McDavid’s assist extended his scoring streak to 11 games.

The Oilers exploited another odd-man break to raise their lead to 2-0 early in the second.

They had a 3-on-1 against Kris Letang, and Corey Perry steered in a feed from Ryan McLeod at 2:57.

Less than three minutes later, Edmonton was up, 3-0, on Hyman’s second of the game.

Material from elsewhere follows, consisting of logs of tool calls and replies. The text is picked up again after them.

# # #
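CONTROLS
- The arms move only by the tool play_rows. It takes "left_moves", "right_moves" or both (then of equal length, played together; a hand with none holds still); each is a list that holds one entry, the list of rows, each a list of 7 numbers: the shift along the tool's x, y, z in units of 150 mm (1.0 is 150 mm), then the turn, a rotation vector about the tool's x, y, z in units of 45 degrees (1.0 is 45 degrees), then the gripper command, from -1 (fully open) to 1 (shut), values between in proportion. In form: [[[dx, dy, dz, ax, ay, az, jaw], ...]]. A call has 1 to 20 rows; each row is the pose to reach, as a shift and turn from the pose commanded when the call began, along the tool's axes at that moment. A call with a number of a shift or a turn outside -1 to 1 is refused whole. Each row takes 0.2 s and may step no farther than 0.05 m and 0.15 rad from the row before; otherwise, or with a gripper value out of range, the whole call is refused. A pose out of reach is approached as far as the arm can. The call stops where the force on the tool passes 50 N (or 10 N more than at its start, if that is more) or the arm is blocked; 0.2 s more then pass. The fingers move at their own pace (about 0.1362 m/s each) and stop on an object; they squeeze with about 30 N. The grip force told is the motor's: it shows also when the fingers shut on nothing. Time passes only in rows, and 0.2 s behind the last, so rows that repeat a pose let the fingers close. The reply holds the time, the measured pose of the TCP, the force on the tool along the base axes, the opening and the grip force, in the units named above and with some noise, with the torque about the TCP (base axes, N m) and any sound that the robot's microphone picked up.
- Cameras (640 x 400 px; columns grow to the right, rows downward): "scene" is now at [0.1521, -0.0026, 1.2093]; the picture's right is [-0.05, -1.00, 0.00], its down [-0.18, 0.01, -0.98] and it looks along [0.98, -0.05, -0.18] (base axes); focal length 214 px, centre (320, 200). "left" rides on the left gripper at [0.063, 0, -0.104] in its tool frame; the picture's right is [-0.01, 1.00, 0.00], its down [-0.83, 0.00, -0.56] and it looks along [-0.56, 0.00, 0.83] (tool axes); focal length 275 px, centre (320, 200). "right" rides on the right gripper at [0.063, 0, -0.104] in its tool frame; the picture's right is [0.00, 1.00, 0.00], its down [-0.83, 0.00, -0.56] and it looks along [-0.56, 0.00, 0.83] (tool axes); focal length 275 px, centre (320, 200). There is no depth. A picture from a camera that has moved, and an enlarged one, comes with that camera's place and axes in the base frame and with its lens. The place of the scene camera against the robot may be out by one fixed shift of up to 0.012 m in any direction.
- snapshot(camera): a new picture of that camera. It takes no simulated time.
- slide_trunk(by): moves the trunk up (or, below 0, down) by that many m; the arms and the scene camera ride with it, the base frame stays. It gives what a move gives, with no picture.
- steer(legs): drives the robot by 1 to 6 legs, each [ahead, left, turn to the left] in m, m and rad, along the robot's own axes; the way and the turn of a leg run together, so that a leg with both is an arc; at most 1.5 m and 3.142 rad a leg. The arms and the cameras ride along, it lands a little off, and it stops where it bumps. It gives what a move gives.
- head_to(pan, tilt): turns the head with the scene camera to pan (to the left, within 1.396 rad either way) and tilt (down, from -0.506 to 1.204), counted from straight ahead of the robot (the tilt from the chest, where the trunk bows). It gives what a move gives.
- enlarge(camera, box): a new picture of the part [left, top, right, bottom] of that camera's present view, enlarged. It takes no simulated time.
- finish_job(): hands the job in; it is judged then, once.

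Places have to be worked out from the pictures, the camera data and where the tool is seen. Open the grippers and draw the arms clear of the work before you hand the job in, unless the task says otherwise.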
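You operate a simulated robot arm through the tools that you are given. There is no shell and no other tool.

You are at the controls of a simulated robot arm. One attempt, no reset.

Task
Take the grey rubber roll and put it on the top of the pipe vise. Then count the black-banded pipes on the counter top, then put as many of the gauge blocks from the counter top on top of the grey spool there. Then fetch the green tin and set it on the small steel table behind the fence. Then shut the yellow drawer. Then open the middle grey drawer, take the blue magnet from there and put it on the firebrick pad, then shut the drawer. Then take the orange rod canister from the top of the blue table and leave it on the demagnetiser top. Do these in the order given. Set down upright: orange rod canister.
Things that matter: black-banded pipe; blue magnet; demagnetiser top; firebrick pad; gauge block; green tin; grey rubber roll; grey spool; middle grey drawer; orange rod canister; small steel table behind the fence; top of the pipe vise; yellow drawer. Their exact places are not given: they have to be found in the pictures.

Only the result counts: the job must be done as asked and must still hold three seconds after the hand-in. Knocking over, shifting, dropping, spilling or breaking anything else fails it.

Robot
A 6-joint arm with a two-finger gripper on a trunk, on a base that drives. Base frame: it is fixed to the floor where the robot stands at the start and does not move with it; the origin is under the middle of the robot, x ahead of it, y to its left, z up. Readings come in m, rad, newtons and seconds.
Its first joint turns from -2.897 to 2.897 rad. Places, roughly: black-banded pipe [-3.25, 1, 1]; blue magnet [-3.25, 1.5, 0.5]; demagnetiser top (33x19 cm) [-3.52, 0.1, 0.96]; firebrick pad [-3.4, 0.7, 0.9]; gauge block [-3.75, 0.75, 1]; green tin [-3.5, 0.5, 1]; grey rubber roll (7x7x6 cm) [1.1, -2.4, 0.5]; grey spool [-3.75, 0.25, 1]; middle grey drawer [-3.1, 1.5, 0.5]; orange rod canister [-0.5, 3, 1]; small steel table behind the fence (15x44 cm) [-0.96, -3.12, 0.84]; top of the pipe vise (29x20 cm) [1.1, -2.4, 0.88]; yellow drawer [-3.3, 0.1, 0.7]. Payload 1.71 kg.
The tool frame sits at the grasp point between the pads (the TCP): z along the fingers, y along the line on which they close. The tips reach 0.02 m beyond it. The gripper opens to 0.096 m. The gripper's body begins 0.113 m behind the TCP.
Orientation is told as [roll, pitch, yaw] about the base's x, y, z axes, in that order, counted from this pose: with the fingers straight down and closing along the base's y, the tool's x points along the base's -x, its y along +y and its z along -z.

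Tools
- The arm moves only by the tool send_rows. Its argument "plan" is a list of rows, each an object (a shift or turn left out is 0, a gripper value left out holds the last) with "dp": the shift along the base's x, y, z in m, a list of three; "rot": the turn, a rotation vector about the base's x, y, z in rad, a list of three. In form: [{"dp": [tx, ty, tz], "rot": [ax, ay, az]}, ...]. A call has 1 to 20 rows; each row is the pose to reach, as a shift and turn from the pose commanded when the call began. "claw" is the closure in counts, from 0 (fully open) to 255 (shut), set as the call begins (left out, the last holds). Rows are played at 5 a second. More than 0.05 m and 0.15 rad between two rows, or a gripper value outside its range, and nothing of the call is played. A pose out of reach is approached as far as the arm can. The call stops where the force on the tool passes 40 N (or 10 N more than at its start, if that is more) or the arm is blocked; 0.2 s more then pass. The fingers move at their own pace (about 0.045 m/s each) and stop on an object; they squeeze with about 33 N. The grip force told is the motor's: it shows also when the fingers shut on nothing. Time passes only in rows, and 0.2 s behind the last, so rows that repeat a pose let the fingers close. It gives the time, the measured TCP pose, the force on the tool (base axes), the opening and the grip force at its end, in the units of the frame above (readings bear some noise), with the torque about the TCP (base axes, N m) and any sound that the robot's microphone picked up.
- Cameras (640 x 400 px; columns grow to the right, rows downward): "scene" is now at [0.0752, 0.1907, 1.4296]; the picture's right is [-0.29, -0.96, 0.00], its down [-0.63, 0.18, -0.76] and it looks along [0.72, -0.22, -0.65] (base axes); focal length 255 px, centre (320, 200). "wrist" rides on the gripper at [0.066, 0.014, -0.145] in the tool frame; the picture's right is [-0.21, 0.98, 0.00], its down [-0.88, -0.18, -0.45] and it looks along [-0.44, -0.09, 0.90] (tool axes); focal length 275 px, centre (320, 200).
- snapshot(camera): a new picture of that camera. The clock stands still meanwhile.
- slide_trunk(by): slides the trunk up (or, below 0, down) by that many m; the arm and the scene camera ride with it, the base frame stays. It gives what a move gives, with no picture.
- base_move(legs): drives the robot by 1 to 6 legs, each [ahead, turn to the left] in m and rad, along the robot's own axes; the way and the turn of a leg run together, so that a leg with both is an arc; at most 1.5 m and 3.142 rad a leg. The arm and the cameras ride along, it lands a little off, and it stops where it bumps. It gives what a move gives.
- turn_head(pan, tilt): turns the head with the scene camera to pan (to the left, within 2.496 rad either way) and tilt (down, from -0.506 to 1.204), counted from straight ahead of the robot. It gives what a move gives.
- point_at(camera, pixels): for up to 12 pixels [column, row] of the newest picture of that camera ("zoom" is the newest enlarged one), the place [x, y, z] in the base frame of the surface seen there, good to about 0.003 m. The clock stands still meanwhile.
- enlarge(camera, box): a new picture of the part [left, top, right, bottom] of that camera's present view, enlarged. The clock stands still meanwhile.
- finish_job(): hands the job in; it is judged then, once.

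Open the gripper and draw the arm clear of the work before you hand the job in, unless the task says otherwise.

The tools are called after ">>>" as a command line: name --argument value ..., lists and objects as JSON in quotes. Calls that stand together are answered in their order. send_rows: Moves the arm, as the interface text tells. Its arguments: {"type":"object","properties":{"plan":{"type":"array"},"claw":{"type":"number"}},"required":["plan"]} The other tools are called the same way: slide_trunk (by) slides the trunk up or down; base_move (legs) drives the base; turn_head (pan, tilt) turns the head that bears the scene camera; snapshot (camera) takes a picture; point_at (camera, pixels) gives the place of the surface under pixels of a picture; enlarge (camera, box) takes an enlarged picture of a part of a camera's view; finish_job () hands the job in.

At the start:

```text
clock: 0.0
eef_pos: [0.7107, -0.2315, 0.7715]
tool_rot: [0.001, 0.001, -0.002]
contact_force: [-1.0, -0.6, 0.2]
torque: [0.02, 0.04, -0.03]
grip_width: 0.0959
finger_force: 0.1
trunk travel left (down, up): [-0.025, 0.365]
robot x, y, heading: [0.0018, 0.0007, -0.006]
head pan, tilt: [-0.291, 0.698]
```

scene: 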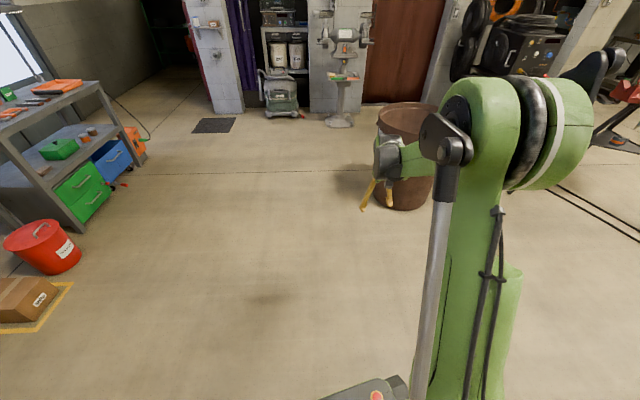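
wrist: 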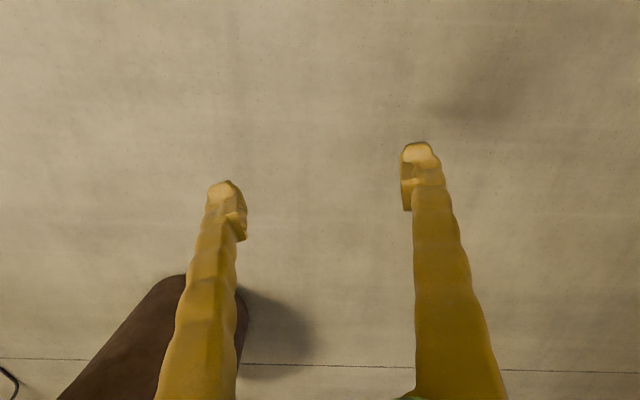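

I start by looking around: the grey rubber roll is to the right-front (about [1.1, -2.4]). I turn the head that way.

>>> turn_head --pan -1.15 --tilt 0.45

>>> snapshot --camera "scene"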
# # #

He beat Nedeljkovic from the inner edge of the left circle after getting inside Ryan Graves and taking a feed from Draisaitl.

The Penguins were caught with too many men on the ice — probably not a bad tactic, since it sometimes looked as if Edmonton had three or four more guys out there than they did — at 11:22, but managed to kill the penalty.

Jansen Harkins, still looking for his first goal of the season, had an opportunity to spoil Pickard’s shutout bid when he was awarded a penalty shot at 17:05, after Edmonton’s Brett Kulak hooked him on a breakaway, but Harkins’ shot went wide of the left post.

While a goal there wouldn’t necessarily have had a major impact on the outcome, the two Edmonton scored shortly thereafter erased any lingering doubt about it.

McLeod put the Oilers in front by four when he banked a shot off Nedeljkovic’s head and into the net from along the goal line to the left of the net at 18:47, and with 49.9 seconds to go in the period, former Penguins defenseman Cody Ceci threw a shot past Nedeljkovic from the right dot.

The Penguins were able to prevent Edmonton from further running up the score during a 5-on-3 power play that lasted 73 seconds early in the third period, limiting the Oilers to two shots.

That was a short-lived setback, though, as McDavid tossed in a Draisaitl rebound from inside the right circle at 6:03 to put Edmonton ahead, 6-0.

The only positive all night for the Penguins came at 12:23, when Evgeni Malkin punched in a shot from the right side of the crease to break a 13-game goal-less streak. Reilly Smith and Rickard Rakell got the assists.

The Pittsburgh Penguins are scheduled to travel home from Edmonton Monday. They will face Columbus Tuesday at 7:08 p.m. at PPG Paints Arena.